Vamos a alguns exemplos. Quanto à competência técnica: um dos membros da dita comissão, reformado, com curso superior, depois de ter passado umas boas horas a ler os textos normativos da nova reforma, concluiu num e-mail (que pode ser exibido): ” Não estaremos a ver bruxas onde elas não existem?” Cita depois, em abono desta sua interrogação, uns textos da reforma cujo sentido não compreendeu, para concluir a seguir:”"Consequentemente nada vai mudar? Não temos que nos preocupar ou estou muito enganado"?. Por outro lado, a proposta, apresentada na reunião do passado dia 8, além ser recuadíssima do ponto de vista político, exprime pretensões menos vantajosas que o regime que a reforma consagra para alguns inquilinos. Todavia, o mais grave não está na incompetência técnica da proposta nem na incompetência técnica dos membros da comissão, mas na total ausência de estratégia politica que ela revela, embora os dois aspectos estejam ligados.
Para se perspectivar a acção do movimento tem de se fazer uma avaliação do que poderá vir a ser a actuação do Parlamento face à proposta de lei de autorização legislativa que o Governo lhe apresentou. Dada, por um lado, a escassa mobilização popular que dita reforma suscitou (por várias razões: primeiro, porque atinge pessoas sem tradição de luta, mais inclinadas a lamentar-se e a queixar-se do que rebelar-se contra as injustiças; em segundo lugar, porque a esmagadora maioria das pessoas desconhece os catastróficos efeitos da lei que aí vem; e, por último, porque factos políticos de vária ordem entretanto ocorridos (caso Marcelo, orçamento, eleições americanas, etc.) não permitiram que os partidos da oposição se tivessem empenhado a sério na contestação da “lei”) e dada, por outro, a permanente atitude de intransigência do Governo, não é de esperar que a maioria parlamentar que apoia o Governo modifique algo do que é essencial, por mais sensatas que sejam as propostas da oposição. O Ministro Arnaut tem afirmado: “Estamos disponíveis para receber contribuições desde que não desvirtuem o sentido da reforma”. Não é preciso dizer mais nada para se perceber o que tal afirmação significa. Depois de aprovada a lei de autorização legislativa pelo Parlamento, a capacidade de manobra do Governo será muito limitada ou quase nula, por razões que não posso aqui explicar, mas que a comissão, se fosse minimamente competente, compreenderia. Face a este quadro, a única atitude que se impõe é exigir que o Presidente da República vete a lei. Não se deve solicitar ao Presidente da República uma actuação jurídica, mas uma actuação exclusivamente política! O Presidente terá de ser confrontado com as suas responsabilidades e o movimento dos inquilinos terá de compreender que pior do que a promulgação da lei pelo Presidente da República seria, nesta fase, uma actuação jurídica da sua parte. Vai haver muito tempo para actuar juridicamente, se a lei for aprovada tal como está ou sem alterações substanciais…
No contexto descrito, que é muito provavelmente o que se vai passar, o movimento de inquilinos, nesta fase, apenas deve manifestar o seu profundo repúdio por uma lei que desrespeita gravemente um dos mais importantes direitos fundamentais de natureza social, manifestar a sua recusa para qualquer tipo de solução que apele para o mercado como resposta e exigir um forte intervenção reguladora do Estado para todos os arrendamentos de pretérito.
Se houvesse veto e o Governo o pretendesse aproveitar, como tábua de salvação, para se livrar do imbróglio em que se meteu (enfim, por razões eleitorais, porque o PP, como toda a gente já percebeu, tem estado muito calado, deixando para o fogoso Ministro Arnaut as despesas da conversa…) se veria depois como actuar, tanto junto dos partidos da oposição como dos da maioria.

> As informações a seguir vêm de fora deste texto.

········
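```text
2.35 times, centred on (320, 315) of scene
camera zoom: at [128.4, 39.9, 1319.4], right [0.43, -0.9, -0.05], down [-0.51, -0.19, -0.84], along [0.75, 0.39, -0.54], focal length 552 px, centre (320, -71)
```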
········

Lisboa, 13 de Novembro de 2004

sexta-feira, novembro 05, 2004

LEI DAS RENDAS (CONT.)

LEI DAS RENDAS (CONT.)
Notas críticas sobre o A. material da lei e sobre o conceito de mercado

1. Ainda sobre o A. material da “lei” – Gostaria de não continuar a insistir nas críticas ao A. material da lei, tanto mais que os factos enumerados no último texto publicado (intervenção de 28/10/04) são por si elucidativos do cuidado que o referido A. põe na conformidade dos textos que formula com a Constituição. Se os textos normativos relativos à reforma do arrendamento urbano forem aprovados pelo Governo com a formulação que hoje consta dos projectos, tais antecedentes não vão certamente deixar de ser tidos em conta por quem tiver a seu cargo a missão de aferir da sua conformidade com a Constituição. Não obstante, seja-me, todavia, permitido insistir em mais dois ou três aspectos que me parecem relevantes.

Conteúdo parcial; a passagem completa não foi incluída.